-- Start SUPPLIED MATERIAL --

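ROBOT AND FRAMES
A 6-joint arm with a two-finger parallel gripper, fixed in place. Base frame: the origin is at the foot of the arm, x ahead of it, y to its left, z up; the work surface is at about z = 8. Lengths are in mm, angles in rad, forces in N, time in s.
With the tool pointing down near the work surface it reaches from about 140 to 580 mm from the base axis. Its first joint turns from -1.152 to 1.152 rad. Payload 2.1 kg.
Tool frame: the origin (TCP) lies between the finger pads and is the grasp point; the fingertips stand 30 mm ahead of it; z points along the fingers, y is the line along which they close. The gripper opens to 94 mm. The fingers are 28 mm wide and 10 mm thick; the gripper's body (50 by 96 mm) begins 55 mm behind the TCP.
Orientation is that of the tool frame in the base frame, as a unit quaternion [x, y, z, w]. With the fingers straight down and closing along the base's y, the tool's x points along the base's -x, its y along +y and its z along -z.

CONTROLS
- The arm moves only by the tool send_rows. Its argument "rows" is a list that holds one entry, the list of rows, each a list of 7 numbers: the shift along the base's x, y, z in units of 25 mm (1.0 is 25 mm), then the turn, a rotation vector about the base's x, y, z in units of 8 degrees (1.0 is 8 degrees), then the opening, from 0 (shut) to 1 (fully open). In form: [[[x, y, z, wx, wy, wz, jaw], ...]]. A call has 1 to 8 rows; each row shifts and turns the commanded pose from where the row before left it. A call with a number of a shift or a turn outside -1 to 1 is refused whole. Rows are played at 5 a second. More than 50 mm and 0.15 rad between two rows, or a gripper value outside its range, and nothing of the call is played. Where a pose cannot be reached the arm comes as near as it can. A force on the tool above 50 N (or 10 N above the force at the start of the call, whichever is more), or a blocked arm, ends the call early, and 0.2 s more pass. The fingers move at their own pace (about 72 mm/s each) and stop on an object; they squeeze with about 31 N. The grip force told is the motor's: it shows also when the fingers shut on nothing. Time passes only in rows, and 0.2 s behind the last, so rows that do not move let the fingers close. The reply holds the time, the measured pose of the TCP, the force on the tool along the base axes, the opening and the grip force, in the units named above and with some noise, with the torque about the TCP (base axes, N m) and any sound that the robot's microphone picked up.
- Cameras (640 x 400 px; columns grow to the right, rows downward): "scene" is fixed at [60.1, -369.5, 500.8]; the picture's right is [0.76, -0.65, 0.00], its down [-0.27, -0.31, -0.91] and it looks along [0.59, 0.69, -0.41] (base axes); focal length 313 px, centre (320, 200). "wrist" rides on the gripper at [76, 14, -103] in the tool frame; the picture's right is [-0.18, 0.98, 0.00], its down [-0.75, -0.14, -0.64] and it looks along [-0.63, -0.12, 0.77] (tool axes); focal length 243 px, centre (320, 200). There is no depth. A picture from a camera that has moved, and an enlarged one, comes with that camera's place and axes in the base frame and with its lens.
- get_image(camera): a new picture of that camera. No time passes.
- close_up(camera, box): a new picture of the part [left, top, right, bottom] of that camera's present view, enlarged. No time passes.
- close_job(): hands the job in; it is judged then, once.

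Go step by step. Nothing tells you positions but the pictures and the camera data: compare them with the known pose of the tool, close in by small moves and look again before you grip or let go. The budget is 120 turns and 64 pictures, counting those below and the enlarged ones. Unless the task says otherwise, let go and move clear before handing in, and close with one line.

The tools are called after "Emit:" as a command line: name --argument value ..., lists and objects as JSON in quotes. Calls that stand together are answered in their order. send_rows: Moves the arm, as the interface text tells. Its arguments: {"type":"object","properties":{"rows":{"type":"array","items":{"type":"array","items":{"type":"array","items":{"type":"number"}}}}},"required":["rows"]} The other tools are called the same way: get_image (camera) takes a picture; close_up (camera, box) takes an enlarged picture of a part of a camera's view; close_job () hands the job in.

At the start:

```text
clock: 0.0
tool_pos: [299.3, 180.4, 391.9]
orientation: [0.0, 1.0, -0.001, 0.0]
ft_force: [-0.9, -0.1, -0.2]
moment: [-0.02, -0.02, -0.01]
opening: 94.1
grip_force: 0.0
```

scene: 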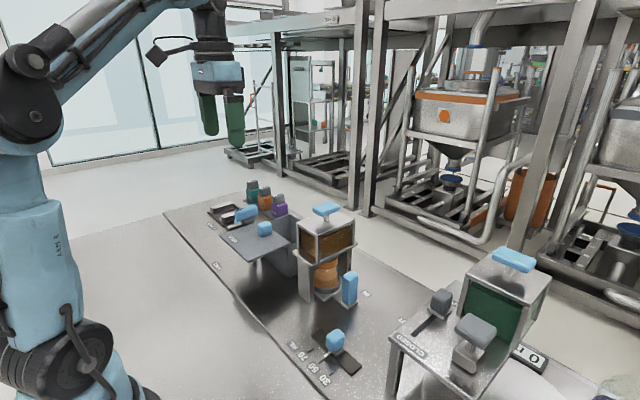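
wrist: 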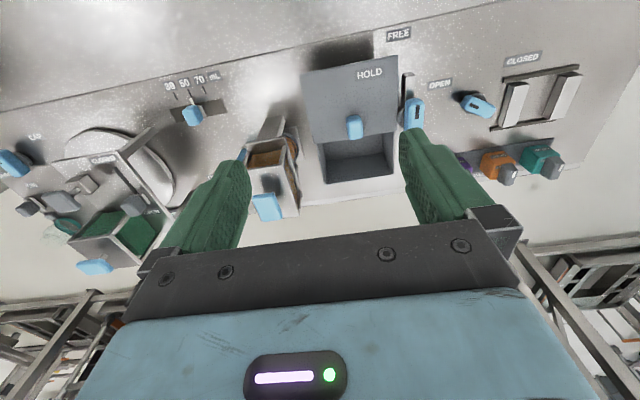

-- End SUPPLIED MATERIAL --

▸ **YOUR INSTRUCTIONS**
Each line above is to be copied verbatim. Drop any image from the copy.

▸ **RESPONSE**
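ROBOT AND FRAMES
A 6-joint arm with a two-finger parallel gripper, fixed in place. Base frame: the origin is at the foot of the arm, x ahead of it, y to its left, z up; the work surface is at about z = 8. Lengths are in mm, angles in rad, forces in N, time in s.
With the tool pointing down near the work surface it reaches from about 140 to 580 mm from the base axis. Its first joint turns from -1.152 to 1.152 rad. Payload 2.1 kg.
Tool frame: the origin (TCP) lies between the finger pads and is the grasp point; the fingertips stand 30 mm ahead of it; z points along the fingers, y is the line along which they close. The gripper opens to 94 mm. The fingers are 28 mm wide and 10 mm thick; the gripper's body (50 by 96 mm) begins 55 mm behind the TCP.
Orientation is that of the tool frame in the base frame, as a unit quaternion [x, y, z, w]. With the fingers straight down and closing along the base's y, the tool's x points along the base's -x, its y along +y and its z along -z.

CONTROLS
- The arm moves only by the tool send_rows. Its argument "rows" is a list that holds one entry, the list of rows, each a list of 7 numbers: the shift along the base's x, y, z in units of 25 mm (1.0 is 25 mm), then the turn, a rotation vector about the base's x, y, z in units of 8 degrees (1.0 is 8 degrees), then the opening, from 0 (shut) to 1 (fully open). In form: [[[x, y, z, wx, wy, wz, jaw], ...]]. A call has 1 to 8 rows; each row shifts and turns the commanded pose from where the row before left it. A call with a number of a shift or a turn outside -1 to 1 is refused whole. Rows are played at 5 a second. More than 50 mm and 0.15 rad between two rows, or a gripper value outside its range, and nothing of the call is played. Where a pose cannot be reached the arm comes as near as it can. A force on the tool above 50 N (or 10 N above the force at the start of the call, whichever is more), or a blocked arm, ends the call early, and 0.2 s more pass. The fingers move at their own pace (about 72 mm/s each) and stop on an object; they squeeze with about 31 N. The grip force told is the motor's: it shows also when the fingers shut on nothing. Time passes only in rows, and 0.2 s behind the last, so rows that do not move let the fingers close. The reply holds the time, the measured pose of the TCP, the force on the tool along the base axes, the opening and the grip force, in the units named above and with some noise, with the torque about the TCP (base axes, N m) and any sound that the robot's microphone picked up.
- Cameras (640 x 400 px; columns grow to the right, rows downward): "scene" is fixed at [60.1, -369.5, 500.8]; the picture's right is [0.76, -0.65, 0.00], its down [-0.27, -0.31, -0.91] and it looks along [0.59, 0.69, -0.41] (base axes); focal length 313 px, centre (320, 200). "wrist" rides on the gripper at [76, 14, -103] in the tool frame; the picture's right is [-0.18, 0.98, 0.00], its down [-0.75, -0.14, -0.64] and it looks along [-0.63, -0.12, 0.77] (tool axes); focal length 243 px, centre (320, 200). There is no depth. A picture from a camera that has moved, and an enlarged one, comes with that camera's place and axes in the base frame and with its lens.
- get_image(camera): a new picture of that camera. No time passes.
- close_up(camera, box): a new picture of the part [left, top, right, bottom] of that camera's present view, enlarged. No time passes.
- close_job(): hands the job in; it is judged then, once.

Go step by step. Nothing tells you positions but the pictures and the camera data: compare them with the known pose of the tool, close in by small moves and look again before you grip or let go. The budget is 120 turns and 64 pictures, counting those below and the enlarged ones. Unless the task says otherwise, let go and move clear before handing in, and close with one line.

The tools are called after "Emit:" as a command line: name --argument value ..., lists and objects as JSON in quotes. Calls that stand together are answered in their order. send_rows: Moves the arm, as the interface text tells. Its arguments: {"type":"object","properties":{"rows":{"type":"array","items":{"type":"array","items":{"type":"array","items":{"type":"number"}}}}},"required":["rows"]} The other tools are called the same way: get_image (camera) takes a picture; close_up (camera, box) takes an enlarged picture of a part of a camera's view; close_job () hands the job in.

At the start:

```text
clock: 0.0
tool_pos: [299.3, 180.4, 391.9]
orientation: [0.0, 1.0, -0.001, 0.0]
ft_force: [-0.9, -0.1, -0.2]
moment: [-0.02, -0.02, -0.01]
opening: 94.1
grip_force: 0.0
```

scene: 
wrist: 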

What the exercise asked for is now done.